**Excerpt:**
--- start ---
Paralelamente, o que antes era um fenômeno das classes sociais mais baixas da
sociedade, hoje pode ser visto como um estilo de vida e plenamente difundido nas
classes médias e altas. De toda maneira, 49 % da população brasileira se
denomina como casada: entre o restante 37 % são solteiros, 9 % são separados e 6
% são viúvos, como sublinha a pesquisa nacional do Datafolha 2007.
Se quisermos nos aventurar, em uma breve incursão, nas diferenças de
gênero em relação à esfera do casamento, a pesquisa da demógrafa Elza Berquó
da UNICAMP nos será útil. O percentual de mulheres casadas na faixa etária dos
20 aos 29 anos é de 31,7 % e o de homens, na mesma faixa etária, 21,3 %. Nessa
população há um excedente de 1,4 milhão de jovens solteiros, viúvos ou
divorciados. Já na faixa dos 30 aos 40 anos, 54 % dos homens estão casados e
55,7 % das mulheres estão casadas e o excedente das não-casadas em comparação
com os não-casados é de apenas 99 mil.
--- end ---
**Raw data:**
--- start ---
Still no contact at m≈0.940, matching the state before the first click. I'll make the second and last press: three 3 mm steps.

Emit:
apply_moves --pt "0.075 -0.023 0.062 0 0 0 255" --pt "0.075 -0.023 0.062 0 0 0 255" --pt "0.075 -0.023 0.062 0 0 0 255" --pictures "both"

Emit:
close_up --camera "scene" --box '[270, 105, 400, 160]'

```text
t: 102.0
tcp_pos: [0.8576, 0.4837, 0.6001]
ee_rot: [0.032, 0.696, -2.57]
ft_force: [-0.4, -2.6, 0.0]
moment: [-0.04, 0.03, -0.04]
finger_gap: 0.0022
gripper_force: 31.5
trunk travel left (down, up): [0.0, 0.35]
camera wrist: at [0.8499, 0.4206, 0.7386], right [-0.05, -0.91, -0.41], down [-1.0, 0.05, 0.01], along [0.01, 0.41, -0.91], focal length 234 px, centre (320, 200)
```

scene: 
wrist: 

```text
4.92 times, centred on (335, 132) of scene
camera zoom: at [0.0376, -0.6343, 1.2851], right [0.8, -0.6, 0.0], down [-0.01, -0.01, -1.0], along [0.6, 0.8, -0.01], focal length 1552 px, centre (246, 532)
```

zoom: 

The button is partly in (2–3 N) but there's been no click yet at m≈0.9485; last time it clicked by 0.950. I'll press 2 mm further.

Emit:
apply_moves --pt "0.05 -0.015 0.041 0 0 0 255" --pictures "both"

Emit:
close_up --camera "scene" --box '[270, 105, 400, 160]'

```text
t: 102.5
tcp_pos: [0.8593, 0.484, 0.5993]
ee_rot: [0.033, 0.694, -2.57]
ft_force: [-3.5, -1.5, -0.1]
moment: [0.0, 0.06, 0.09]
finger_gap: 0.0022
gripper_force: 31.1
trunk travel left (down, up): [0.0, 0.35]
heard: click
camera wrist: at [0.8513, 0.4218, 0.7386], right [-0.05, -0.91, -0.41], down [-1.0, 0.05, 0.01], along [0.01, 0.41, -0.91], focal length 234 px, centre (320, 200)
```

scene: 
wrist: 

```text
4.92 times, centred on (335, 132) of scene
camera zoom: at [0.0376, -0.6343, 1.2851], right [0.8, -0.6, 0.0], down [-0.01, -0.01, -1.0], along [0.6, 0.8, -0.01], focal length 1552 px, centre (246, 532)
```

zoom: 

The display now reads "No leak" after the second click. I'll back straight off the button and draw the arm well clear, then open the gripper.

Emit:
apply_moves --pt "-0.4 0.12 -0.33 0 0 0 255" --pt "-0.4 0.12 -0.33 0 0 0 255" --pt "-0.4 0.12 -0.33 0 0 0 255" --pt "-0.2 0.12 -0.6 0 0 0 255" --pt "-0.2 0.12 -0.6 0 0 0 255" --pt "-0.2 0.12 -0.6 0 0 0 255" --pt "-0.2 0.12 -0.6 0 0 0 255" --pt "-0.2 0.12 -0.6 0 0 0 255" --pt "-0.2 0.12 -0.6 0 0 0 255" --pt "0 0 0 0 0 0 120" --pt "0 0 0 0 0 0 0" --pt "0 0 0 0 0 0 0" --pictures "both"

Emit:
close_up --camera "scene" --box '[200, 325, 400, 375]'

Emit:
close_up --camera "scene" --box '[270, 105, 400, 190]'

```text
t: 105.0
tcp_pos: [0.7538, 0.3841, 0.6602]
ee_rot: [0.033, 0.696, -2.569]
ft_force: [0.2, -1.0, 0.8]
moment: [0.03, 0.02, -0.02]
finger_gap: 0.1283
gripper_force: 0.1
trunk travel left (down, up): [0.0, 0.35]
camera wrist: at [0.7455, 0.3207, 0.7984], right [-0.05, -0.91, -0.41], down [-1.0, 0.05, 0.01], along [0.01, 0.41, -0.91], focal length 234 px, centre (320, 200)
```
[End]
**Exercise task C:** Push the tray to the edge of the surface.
--- end ---
**Exercise task A:** Pull out the sentences of the excerpt that run from "Se quisermos nos" through "apenas 99 mil." and give them unchanged.
**Exercise task B:** Go on with the excerpt that begins "Paralelamente, o que" from its last line.

**Exercise result A:**
Se quisermos nos aventurar, em uma breve incursão, nas diferenças de
gênero em relação à esfera do casamento, a pesquisa da demógrafa Elza Berquó
da UNICAMP nos será útil. O percentual de mulheres casadas na faixa etária dos
20 aos 29 anos é de 31,7 % e o de homens, na mesma faixa etária, 21,3 %. Nessa
população há um excedente de 1,4 milhão de jovens solteiros, viúvos ou
divorciados. Já na faixa dos 30 aos 40 anos, 54 % dos homens estão casados e
55,7 % das mulheres estão casadas e o excedente das não-casadas em comparação
com os não-casados é de apenas 99 mil.

**Exercise result B:**
Nas faixas etárias subseqüentes, o IBGE aponta que há um excedente de
mulheres não-casadas, expressivamente superior aos dos homens não casados. Por
exemplo, a partir dos 70 anos, 26,5 % de mulheres estão casadas, assim como
62,9 % dos homens, ou seja, há 38 homens não-casados para 100 mulheres não-
37

casadas. Talvez esses números revelem uma longevidade menor no gênero


masculino aliada a uma maior possibilidade, para os homens, de morte violenta,
ou, ainda, a ocorrência de uma chance menor para as mulheres de encontrarem
parceiros, à medida que envelhecem.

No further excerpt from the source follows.